Friday, August 22, 2008

Booklist gives SMOGTOWN a Starred Review

The September 1 issue of Booklist offers a rave starred review of Smogtown: The Long-Burning History of Pollution in Los Angeles, by Chip Jacobs and William J. Kelly:

"Remember those great 1950s horror movies, when some superpowerful creature menaced a city while the citizens panicked, law enforcement officials bumbled, politicians pontificated, and plucky scientists worked at a fever pitch to find something, anything, to kill the monster? That’s pretty much the feel of this remarkably entertaining and informative chronicle of the birth and—so far—inexorable evolution of smog. On July 8, 1943, smog attacked Los Angeles without warning (well, not much warning). People didn’t know what to make of this gray mist that blanketed the city, and when it didn’t go away (or went away and then came back), the citizenry began to react in strange ways: there were rumors, for example, that this smelly cloud was some sort of chemical attack by the Japanese—less than a year after Pearl Harbor, this claim didn’t sound so silly. By 1947, when it looked like smog was here to stay, the governor of California created the country’s first smog agency. The following year, a documentary about smog was released in theaters, animated by some guy named Walt Disney, and a Pulitzer Prize–winning reporter was writing investigative pieces about the stinky mist.
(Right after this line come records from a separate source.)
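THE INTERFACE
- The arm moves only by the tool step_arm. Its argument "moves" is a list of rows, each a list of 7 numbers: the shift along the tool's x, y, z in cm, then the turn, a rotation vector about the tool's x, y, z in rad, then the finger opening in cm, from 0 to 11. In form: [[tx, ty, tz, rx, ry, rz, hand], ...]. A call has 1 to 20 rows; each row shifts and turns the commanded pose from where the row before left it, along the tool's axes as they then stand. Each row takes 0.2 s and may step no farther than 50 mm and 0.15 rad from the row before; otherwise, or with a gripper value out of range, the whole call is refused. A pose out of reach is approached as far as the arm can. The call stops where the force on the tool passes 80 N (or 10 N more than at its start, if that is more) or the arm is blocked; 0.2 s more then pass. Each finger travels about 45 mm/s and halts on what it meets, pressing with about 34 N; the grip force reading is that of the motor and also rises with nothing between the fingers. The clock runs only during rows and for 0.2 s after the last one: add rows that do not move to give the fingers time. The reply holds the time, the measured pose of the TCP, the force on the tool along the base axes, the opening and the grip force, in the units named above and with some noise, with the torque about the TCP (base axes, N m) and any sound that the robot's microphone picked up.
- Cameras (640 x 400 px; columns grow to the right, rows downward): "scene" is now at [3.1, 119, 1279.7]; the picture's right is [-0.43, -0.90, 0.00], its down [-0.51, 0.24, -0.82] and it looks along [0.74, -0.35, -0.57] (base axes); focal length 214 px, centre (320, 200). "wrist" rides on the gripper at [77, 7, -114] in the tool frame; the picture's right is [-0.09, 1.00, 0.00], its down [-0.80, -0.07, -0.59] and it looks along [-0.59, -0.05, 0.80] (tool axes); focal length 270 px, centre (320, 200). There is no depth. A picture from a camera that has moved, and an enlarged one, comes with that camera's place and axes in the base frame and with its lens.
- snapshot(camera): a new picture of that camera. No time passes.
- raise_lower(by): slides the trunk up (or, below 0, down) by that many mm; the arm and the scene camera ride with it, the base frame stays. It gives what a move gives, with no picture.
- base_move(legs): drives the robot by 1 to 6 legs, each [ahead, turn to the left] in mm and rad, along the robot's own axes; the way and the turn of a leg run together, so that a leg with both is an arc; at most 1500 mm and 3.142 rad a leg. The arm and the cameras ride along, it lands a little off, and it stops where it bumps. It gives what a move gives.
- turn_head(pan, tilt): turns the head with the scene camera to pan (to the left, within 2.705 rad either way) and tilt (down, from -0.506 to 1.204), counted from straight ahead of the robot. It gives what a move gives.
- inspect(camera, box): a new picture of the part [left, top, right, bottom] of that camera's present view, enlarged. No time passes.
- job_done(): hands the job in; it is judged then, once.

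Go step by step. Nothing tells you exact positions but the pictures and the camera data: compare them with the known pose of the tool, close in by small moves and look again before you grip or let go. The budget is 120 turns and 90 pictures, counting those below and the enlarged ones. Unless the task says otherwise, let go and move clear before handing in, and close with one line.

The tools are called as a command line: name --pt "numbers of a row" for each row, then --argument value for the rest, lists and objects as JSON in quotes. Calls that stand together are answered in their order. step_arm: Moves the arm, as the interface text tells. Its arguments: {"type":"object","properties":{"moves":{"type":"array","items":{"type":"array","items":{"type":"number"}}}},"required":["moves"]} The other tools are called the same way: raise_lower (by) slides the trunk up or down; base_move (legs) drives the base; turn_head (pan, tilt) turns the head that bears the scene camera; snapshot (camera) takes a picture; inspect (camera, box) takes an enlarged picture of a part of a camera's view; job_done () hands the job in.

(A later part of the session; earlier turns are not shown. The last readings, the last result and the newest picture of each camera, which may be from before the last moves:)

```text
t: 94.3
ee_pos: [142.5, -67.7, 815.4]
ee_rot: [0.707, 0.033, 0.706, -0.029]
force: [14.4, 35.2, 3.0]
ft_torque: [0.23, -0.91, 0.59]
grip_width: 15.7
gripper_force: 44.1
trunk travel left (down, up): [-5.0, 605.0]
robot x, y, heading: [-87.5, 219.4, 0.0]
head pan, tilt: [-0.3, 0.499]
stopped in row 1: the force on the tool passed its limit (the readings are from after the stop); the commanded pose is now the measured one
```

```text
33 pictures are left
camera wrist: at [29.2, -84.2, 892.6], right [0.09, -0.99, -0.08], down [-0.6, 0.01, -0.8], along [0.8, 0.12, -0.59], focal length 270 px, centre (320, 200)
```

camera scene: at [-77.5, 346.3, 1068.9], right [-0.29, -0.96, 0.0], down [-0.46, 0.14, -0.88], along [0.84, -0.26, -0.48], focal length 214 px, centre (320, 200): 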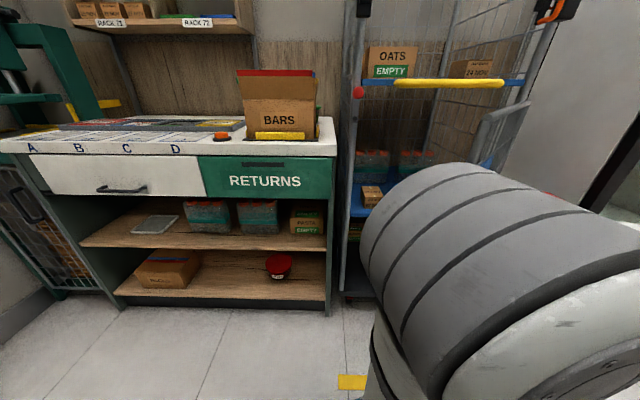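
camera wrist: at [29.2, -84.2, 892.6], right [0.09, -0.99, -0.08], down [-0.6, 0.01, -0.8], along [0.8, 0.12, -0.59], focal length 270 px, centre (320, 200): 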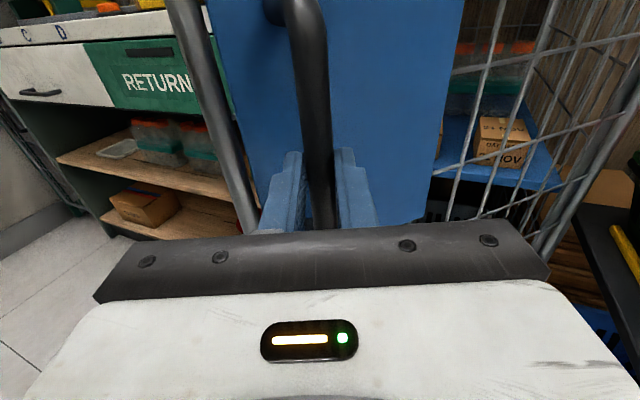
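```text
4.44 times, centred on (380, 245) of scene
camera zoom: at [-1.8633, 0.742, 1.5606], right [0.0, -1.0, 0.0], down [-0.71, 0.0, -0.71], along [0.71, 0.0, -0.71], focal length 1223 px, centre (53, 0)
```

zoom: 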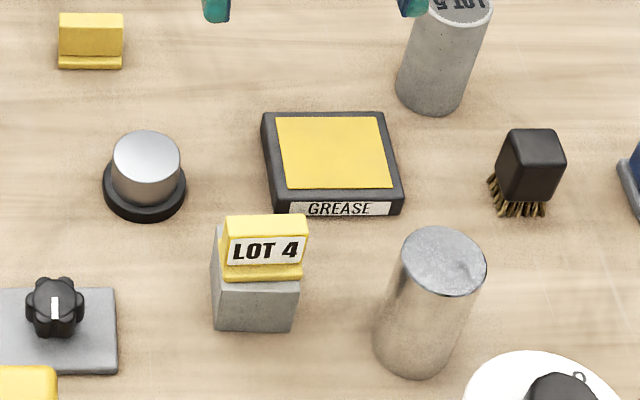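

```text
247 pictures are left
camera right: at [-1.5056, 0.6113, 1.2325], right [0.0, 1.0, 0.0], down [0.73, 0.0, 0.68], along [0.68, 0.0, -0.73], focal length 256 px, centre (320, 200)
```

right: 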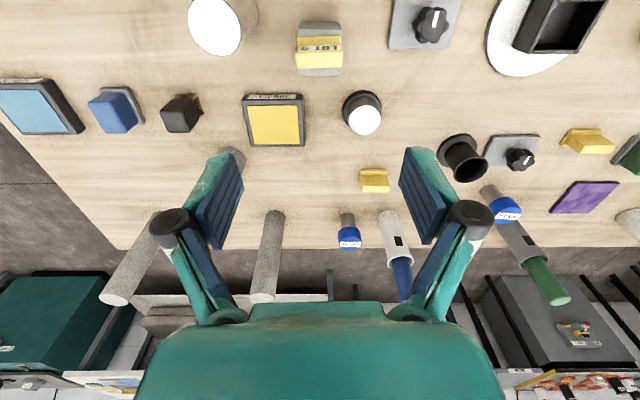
Later, smog helped launch Ralph Nader’s crusading career, and today it’s a central theme in the environmentalism movement. This book is just amazing, a gripping story well told, with the requisite plucky scientists (including Arie Haagen-Smit, a Dutch biochemist who was “the Elvis of his field”), hapless politicians, and a nebulous biochemical villain who just will not be stopped."